Food Aid Arrives in Tillaberi Communities for Families and Local School
Brian Nowak, Niger Program Director
Thanks to your help, the village of Seiga and surrounding communities in the Tillaberi region of Niger will have access to subsidized grain to help them through the end of what’s known as “the hungry season,” usually marked as a time of out-of-reach grain prices. As the entire country struggles through a serious food crisis sweeping the Sahel, everyone is waiting for their crops of millet to ripen. RAIN staff noticed families surviving on low quantities of poor quality meals, witnessing several children consuming food normally designated for the animals. Many families have been utilizing their seed stocks for food, leaving them unable to plant beans in their fields. High grain and bean prices leave families in survival strategy mode – selling assets, rationing food, living in a weakened state during the important three-month agricultural season.
This month, RAIN funded the delivery by a local grain vendor of sixty 100kg sacs of millet and sorghum to stock a local adobe storage shed, turning it into a temporary cereal bank for the surrounding villages. A committee was formed, which includes the local school director, PTA president and head of the RAIN mentoring group, to establish a price for the grain that is less than half the market value. The aim of this strategy is to direct the generated income to support the local school, while providing access to otherwise inaccessible food. The committee has been meeting daily in preparation for the start of the school year, usually in early October. Many of the children of the families who will be purchasing the grain at the subsidized price will also be benefiting from food at school purchased from the income generated.
Along with Seiga, benefiting surrounding communities include Tooro Tondi and Belkou. The food is transported by foot, donkey and camel to homes in the five mile radius surrounding the local school. Reinforced by a new education awareness campaign led by a group of twenty RAIN mentors, the Seiga school expects to fill their first-year classroom for the first time in years, while being able to offer support to older students in their ability to succeed.

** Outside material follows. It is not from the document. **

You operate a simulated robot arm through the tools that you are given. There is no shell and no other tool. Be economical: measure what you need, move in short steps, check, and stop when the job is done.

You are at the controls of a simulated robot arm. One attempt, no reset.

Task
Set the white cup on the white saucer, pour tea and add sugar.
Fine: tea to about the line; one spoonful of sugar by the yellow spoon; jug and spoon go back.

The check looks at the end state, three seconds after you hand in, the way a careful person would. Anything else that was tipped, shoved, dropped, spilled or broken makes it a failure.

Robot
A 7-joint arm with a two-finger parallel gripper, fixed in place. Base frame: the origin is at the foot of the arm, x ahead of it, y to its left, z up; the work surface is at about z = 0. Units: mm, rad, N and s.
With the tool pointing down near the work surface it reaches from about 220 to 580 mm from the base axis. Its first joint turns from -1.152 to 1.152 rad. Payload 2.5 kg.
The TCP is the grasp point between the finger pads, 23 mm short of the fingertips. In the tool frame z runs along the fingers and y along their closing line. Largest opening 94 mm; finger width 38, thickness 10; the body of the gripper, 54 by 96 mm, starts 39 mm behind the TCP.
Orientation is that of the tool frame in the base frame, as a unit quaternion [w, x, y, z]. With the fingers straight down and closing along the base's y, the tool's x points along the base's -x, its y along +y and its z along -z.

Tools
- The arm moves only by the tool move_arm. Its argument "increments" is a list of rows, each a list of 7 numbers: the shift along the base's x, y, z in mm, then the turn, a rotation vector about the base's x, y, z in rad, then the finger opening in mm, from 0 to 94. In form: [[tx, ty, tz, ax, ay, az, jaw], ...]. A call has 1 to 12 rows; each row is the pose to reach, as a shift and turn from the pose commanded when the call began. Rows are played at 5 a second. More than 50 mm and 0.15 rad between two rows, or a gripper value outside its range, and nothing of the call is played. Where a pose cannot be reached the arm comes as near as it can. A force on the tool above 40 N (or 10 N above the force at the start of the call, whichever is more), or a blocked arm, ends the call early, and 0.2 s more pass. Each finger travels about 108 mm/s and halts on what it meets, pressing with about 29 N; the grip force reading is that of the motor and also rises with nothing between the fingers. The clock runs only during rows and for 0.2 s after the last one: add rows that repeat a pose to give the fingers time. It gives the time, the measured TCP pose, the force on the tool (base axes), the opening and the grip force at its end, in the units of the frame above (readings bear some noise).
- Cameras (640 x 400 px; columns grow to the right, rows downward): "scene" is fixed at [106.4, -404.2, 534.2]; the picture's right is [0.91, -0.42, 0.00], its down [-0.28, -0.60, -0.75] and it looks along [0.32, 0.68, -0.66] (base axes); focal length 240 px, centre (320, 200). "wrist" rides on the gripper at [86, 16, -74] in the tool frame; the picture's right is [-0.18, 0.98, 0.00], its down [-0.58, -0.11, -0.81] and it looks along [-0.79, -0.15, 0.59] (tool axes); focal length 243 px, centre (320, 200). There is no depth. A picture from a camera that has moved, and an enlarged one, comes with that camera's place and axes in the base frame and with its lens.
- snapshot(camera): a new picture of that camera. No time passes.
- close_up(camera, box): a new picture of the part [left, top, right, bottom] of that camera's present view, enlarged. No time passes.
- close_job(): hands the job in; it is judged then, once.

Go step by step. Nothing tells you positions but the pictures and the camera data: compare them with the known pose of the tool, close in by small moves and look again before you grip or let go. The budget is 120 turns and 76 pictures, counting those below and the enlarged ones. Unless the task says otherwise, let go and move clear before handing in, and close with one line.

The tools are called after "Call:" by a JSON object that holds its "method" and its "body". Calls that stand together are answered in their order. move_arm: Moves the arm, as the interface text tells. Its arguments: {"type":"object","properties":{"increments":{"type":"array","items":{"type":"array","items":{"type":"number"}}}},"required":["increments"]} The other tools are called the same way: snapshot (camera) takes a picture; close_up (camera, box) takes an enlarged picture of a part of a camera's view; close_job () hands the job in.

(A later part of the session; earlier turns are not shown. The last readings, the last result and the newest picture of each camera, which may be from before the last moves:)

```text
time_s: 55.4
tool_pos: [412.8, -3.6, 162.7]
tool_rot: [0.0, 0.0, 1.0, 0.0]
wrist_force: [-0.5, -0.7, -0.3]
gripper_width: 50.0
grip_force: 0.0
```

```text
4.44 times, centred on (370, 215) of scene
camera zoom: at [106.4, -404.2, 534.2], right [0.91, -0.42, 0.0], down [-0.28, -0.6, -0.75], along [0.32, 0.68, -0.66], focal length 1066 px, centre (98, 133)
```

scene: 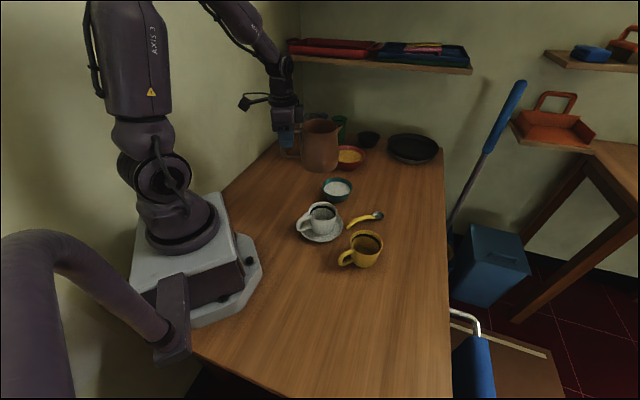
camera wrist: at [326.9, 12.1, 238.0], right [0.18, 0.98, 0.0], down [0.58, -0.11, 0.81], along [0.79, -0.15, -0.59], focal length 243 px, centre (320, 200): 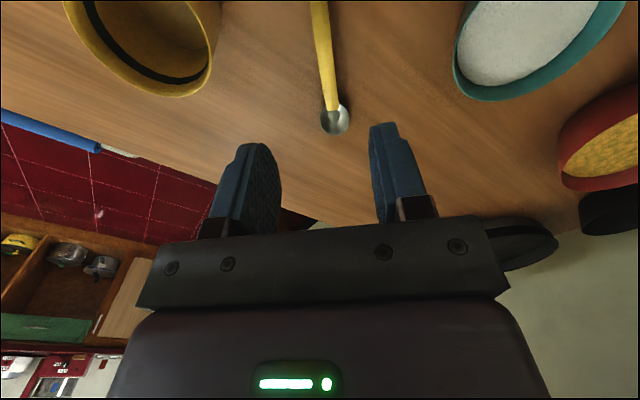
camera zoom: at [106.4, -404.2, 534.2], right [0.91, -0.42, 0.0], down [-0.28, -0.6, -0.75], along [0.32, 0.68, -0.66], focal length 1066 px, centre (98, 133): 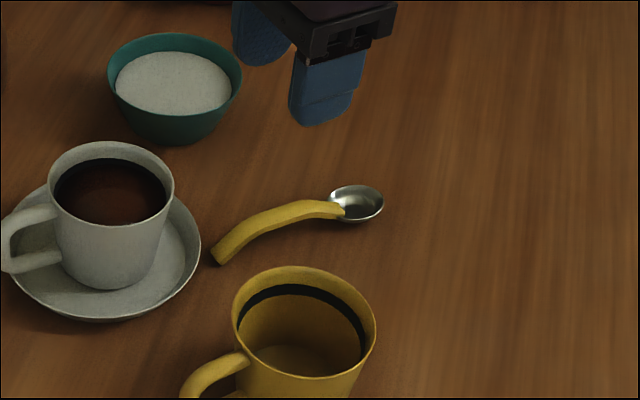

The best rainy season in forty years has the vibrant Sahelien summer looking lush and green, a strong contrast to the difficulties people in Seiga and surrounding communities face while waiting for their crops to ripen. For pastoral communities, new grass growth brings with it the hope of healthy animals, milk and a good harvest, motivating families to work even harder through the end of the season. The food support you’ve made possible during this uncertain in-between time keeps families strong and allows them to keep more of their food stocks, increasing their ability to recover from this year of crisis. The people of Seiga expressly offer their thanks for your large role in sowing a more food secure future.